## Description of the task
Collect each line containing "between".

## Data block
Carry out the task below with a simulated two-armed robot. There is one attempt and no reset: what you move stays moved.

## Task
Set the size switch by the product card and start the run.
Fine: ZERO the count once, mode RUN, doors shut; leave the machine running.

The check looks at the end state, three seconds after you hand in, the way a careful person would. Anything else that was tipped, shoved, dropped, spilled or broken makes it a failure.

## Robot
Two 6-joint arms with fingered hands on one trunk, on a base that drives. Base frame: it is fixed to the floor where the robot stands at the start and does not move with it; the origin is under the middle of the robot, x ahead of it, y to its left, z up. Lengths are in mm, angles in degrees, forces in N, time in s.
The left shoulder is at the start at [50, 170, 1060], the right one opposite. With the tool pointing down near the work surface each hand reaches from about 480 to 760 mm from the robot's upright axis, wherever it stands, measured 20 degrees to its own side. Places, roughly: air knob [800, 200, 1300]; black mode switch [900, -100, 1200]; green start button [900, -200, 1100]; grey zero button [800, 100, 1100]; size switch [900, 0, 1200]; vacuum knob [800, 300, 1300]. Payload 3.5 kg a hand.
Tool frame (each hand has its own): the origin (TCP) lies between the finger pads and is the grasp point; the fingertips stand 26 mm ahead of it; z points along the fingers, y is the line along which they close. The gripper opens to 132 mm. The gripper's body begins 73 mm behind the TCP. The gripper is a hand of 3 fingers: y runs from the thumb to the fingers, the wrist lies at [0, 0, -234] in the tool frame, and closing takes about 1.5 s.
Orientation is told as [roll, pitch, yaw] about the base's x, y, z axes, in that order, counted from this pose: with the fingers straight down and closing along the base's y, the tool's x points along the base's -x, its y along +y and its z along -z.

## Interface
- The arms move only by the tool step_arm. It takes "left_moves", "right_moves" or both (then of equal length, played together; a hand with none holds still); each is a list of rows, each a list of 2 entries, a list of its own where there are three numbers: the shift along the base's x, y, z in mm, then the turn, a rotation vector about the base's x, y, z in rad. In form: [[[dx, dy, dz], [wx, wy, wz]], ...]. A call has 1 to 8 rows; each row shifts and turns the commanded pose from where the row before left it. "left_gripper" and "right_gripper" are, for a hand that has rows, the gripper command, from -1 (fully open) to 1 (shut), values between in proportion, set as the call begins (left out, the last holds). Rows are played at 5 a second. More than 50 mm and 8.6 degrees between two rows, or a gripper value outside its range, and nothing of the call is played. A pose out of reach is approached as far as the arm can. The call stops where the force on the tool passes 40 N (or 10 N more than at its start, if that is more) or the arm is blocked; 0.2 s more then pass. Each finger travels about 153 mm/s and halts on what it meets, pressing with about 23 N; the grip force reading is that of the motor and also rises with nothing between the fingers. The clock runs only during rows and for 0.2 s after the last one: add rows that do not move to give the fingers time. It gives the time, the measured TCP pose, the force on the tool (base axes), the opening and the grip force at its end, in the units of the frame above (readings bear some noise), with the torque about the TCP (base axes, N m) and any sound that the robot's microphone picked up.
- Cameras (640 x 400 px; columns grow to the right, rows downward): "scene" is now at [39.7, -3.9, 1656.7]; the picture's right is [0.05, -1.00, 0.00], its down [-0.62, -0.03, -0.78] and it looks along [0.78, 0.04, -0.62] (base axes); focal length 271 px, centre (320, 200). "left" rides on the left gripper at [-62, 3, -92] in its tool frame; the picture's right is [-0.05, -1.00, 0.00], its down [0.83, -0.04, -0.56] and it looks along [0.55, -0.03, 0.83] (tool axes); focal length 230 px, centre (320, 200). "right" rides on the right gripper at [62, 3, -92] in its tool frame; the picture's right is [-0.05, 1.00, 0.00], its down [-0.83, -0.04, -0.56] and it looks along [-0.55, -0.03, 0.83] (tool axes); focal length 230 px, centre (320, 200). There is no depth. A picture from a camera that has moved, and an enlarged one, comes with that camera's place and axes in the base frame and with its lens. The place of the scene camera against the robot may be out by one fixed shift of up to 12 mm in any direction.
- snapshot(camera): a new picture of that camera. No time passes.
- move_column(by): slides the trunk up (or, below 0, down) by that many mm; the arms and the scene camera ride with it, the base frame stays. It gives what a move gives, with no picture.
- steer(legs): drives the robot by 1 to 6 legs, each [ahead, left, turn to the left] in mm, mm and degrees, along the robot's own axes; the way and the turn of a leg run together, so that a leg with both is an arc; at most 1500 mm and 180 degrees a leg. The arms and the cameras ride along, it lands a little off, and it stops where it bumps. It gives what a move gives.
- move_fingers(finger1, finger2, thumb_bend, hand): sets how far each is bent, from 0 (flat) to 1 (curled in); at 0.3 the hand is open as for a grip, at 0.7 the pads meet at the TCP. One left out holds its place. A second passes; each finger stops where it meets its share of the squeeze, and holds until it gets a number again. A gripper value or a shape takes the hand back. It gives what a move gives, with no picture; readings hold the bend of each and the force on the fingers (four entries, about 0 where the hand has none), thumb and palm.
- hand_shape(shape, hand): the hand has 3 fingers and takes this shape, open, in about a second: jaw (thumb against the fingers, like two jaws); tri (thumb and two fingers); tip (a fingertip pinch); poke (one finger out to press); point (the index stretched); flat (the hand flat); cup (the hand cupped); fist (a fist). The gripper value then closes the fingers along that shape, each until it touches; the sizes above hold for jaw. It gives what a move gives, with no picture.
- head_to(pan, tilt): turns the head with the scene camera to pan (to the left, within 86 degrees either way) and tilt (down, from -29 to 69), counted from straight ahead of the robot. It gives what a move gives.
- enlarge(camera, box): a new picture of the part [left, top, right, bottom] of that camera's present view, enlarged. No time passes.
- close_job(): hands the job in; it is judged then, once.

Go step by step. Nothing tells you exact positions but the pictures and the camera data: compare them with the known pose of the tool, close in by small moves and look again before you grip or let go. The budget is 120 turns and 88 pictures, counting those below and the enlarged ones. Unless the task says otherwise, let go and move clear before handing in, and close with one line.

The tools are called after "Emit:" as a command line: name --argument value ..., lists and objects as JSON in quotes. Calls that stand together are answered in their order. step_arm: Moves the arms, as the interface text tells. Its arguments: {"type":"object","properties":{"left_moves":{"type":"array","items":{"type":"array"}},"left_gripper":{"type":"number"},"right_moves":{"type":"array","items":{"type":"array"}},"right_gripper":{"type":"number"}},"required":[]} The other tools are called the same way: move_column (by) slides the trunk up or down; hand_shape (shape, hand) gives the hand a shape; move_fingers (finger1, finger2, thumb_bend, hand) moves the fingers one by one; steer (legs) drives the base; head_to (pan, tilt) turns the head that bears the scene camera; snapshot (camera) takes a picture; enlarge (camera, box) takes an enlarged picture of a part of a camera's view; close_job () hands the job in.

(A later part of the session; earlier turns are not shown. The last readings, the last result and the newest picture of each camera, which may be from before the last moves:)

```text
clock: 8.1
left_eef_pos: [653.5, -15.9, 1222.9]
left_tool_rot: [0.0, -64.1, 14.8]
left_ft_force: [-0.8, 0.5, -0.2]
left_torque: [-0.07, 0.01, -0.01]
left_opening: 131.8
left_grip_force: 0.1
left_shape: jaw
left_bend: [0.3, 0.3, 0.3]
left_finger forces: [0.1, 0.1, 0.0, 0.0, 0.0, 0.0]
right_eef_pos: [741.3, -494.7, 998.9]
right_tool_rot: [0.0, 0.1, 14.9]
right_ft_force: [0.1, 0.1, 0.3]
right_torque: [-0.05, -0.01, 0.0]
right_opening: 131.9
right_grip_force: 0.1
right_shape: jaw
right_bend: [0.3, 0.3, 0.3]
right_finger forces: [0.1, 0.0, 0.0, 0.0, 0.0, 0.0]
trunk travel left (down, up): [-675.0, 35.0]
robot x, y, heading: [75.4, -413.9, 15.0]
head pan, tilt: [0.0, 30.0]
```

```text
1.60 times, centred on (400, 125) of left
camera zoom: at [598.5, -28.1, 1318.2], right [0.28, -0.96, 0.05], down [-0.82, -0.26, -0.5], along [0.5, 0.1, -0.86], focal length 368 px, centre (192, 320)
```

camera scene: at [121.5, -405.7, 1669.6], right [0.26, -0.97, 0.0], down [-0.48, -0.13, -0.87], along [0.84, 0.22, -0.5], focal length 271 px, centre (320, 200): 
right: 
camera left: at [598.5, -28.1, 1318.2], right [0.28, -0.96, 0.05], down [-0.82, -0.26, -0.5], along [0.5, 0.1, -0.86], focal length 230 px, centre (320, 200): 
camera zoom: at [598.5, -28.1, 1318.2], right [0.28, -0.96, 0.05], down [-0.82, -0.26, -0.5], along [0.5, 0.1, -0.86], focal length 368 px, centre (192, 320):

## Solved problem
Tool frame (each hand has its own): the origin (TCP) lies between the finger pads and is the grasp point; the fingertips stand 26 mm ahead of it; z points along the fingers, y is the line along which they close. The gripper opens to 132 mm. The gripper's body begins 73 mm behind the TCP. The gripper is a hand of 3 fingers: y runs from the thumb to the fingers, the wrist lies at [0, 0, -234] in the tool frame, and closing takes about 1.5 s.
- The arms move only by the tool step_arm. It takes "left_moves", "right_moves" or both (then of equal length, played together; a hand with none holds still); each is a list of rows, each a list of 2 entries, a list of its own where there are three numbers: the shift along the base's x, y, z in mm, then the turn, a rotation vector about the base's x, y, z in rad. In form: [[[dx, dy, dz], [wx, wy, wz]], ...]. A call has 1 to 8 rows; each row shifts and turns the commanded pose from where the row before left it. "left_gripper" and "right_gripper" are, for a hand that has rows, the gripper command, from -1 (fully open) to 1 (shut), values between in proportion, set as the call begins (left out, the last holds). Rows are played at 5 a second. More than 50 mm and 8.6 degrees between two rows, or a gripper value outside its range, and nothing of the call is played. A pose out of reach is approached as far as the arm can. The call stops where the force on the tool passes 40 N (or 10 N more than at its start, if that is more) or the arm is blocked; 0.2 s more then pass. Each finger travels about 153 mm/s and halts on what it meets, pressing with about 23 N; the grip force reading is that of the motor and also rises with nothing between the fingers. The clock runs only during rows and for 0.2 s after the last one: add rows that do not move to give the fingers time. It gives the time, the measured TCP pose, the force on the tool (base axes), the opening and the grip force at its end, in the units of the frame above (readings bear some noise), with the torque about the TCP (base axes, N m) and any sound that the robot's microphone picked up.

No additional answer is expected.